-- START OF Passage to read --

Human change over time Flashcards
Characteristics of mammals
a group of animals that are characterised by the presence of fur or hair and milk-producing mammary glands
- Fur or hair over their body surface
- Milk producing mammary glands
- A lower jaw made of a single bone
Characteristics of primates
a group of mammals with opposable thumbs, flat nails and binocular vision
- Hands with an opposable thumb, which can grasp tree limbs and food and manipulate small objects
- Nails, rather than claws, that expose the fingertips, which are sensitive to touch
- Three-dimensional vision, which allows depth perception and judgement of distance
- Very small litters, usually only one offspring at a time, which allows intensive and extended parental care.

-- END OF Passage to read --

Could you give the passage to read again in full?

-- START OF Dataset rows --

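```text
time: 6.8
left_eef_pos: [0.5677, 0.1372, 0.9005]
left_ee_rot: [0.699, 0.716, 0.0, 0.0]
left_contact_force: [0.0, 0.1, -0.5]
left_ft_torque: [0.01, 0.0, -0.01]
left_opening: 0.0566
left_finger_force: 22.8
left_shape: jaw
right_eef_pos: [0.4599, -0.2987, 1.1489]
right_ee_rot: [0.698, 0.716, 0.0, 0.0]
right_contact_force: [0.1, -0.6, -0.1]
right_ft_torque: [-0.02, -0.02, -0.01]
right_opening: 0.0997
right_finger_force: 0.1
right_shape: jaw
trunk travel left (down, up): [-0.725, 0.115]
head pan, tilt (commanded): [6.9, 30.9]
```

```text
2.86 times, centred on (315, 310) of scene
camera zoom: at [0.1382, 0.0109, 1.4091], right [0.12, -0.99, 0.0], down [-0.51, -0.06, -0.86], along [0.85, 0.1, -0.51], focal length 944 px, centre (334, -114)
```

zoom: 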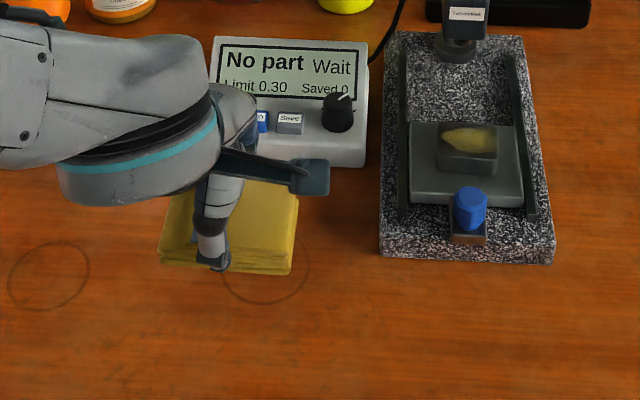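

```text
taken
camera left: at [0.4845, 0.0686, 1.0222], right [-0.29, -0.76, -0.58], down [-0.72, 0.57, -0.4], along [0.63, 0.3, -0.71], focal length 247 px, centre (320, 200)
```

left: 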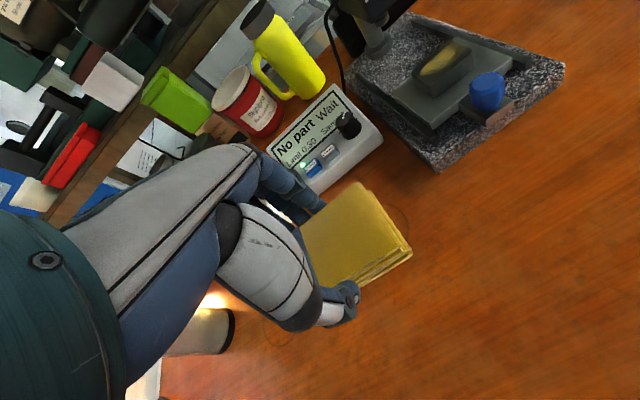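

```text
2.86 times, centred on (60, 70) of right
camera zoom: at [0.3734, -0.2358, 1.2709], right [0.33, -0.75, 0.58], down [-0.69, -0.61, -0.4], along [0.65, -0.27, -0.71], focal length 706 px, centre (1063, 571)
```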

-- END OF Dataset rows --
-- START OF Dataset rows --

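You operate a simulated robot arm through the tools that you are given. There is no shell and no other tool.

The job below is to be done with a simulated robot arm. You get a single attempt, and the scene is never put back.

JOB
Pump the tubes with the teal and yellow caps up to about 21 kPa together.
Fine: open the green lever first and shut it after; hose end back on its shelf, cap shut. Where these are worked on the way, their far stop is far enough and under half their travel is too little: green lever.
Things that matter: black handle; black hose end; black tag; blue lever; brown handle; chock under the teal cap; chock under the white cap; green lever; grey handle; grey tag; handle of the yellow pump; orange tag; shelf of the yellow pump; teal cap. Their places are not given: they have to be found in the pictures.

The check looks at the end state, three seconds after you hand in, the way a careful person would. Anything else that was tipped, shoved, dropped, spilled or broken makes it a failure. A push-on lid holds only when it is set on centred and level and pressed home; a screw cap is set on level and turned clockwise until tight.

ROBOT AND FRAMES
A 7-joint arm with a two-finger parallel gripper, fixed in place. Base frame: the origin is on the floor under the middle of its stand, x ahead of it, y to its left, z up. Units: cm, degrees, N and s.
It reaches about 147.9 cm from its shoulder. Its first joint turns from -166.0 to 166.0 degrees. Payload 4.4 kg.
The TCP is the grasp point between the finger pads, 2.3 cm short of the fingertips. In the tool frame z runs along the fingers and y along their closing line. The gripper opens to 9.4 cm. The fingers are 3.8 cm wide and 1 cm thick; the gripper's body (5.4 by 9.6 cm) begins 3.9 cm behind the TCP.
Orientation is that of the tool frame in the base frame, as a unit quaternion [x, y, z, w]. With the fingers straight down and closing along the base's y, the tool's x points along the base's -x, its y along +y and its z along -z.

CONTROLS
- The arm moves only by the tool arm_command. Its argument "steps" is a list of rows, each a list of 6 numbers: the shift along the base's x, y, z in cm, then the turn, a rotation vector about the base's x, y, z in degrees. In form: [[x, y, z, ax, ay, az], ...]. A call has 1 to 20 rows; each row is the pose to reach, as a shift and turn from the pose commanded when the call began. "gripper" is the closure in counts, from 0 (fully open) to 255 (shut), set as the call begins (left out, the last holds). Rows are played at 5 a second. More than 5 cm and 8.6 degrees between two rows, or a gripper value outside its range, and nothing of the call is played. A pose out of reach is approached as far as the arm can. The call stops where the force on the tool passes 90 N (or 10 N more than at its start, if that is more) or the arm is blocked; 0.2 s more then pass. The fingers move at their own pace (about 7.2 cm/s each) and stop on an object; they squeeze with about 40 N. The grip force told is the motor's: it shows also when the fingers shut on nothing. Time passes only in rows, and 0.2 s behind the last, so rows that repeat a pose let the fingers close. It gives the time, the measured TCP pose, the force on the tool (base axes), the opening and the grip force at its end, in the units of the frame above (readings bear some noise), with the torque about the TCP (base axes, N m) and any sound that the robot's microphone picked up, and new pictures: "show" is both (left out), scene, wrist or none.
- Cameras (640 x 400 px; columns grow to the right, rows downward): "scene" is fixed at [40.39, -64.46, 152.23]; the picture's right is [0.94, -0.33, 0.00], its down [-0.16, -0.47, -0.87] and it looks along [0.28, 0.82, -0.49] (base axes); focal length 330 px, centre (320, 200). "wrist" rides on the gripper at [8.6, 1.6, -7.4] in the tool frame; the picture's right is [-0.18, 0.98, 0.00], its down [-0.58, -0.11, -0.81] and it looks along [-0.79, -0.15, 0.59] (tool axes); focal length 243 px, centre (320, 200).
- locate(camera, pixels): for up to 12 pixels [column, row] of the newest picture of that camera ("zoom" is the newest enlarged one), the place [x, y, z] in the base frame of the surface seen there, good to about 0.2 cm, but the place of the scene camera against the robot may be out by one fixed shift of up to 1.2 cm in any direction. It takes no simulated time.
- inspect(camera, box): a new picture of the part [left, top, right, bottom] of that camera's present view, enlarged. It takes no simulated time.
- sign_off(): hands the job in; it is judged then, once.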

-- END OF Dataset rows --
-- START OF Dataset rows --

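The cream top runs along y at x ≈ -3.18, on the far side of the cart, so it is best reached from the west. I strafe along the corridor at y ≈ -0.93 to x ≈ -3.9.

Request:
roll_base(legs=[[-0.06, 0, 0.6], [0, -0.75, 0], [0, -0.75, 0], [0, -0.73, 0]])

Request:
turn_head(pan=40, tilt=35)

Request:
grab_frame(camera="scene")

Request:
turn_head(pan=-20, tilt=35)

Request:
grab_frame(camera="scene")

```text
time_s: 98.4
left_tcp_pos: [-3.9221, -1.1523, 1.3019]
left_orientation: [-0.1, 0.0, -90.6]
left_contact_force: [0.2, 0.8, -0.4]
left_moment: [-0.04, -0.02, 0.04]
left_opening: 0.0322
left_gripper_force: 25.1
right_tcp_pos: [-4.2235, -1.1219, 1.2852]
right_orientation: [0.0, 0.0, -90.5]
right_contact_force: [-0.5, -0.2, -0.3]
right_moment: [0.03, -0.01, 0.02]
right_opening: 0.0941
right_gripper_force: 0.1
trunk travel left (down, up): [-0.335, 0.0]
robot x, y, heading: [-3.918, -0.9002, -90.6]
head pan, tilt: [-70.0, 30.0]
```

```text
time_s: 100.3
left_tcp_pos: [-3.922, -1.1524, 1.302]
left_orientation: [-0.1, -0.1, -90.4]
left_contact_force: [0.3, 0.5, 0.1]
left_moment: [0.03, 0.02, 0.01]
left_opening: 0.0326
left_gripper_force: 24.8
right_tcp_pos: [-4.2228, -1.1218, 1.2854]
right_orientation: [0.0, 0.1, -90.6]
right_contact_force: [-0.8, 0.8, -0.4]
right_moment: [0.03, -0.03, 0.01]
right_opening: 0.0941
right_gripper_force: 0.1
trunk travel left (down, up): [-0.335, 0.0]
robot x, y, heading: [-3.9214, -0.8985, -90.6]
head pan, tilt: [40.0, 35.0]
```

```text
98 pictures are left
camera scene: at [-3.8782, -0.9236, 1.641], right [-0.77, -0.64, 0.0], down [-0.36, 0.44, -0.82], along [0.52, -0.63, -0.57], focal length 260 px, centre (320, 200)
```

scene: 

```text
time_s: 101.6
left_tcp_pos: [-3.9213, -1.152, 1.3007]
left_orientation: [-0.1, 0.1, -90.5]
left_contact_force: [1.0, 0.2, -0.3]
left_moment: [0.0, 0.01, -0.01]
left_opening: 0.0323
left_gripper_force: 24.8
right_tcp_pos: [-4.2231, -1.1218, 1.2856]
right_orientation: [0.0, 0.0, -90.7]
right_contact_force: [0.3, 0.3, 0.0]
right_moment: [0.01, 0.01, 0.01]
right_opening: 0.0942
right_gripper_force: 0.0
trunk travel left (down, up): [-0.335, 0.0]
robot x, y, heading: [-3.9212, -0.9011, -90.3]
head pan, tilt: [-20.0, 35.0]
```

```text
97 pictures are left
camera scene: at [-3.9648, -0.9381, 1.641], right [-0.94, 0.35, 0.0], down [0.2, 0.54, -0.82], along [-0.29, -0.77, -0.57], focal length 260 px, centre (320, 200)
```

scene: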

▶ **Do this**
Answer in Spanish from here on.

-- END OF Dataset rows --

▶ **Reply**
Human change over time Flashcards
Characteristics of mammals
a group of animals that are characterised by the presence of fur or hair and milk-producing mammary glands
- Fur or hair over their body surface
- Milk producing mammary glands
- A lower jaw made of a single bone
Characteristics of primates
a group of mammals with opposable thumbs, flat nails and binocular vision
- Hands with an opposable thumb, which can grasp tree limbs and food and manipulate small objects
- Nails, rather than claws, that expose the fingertips, which are sensitive to touch
- Three-dimensional vision, which allows depth perception and judgement of distance
- Very small litters, usually only one offspring at a time, which allows intensive and extended parental care.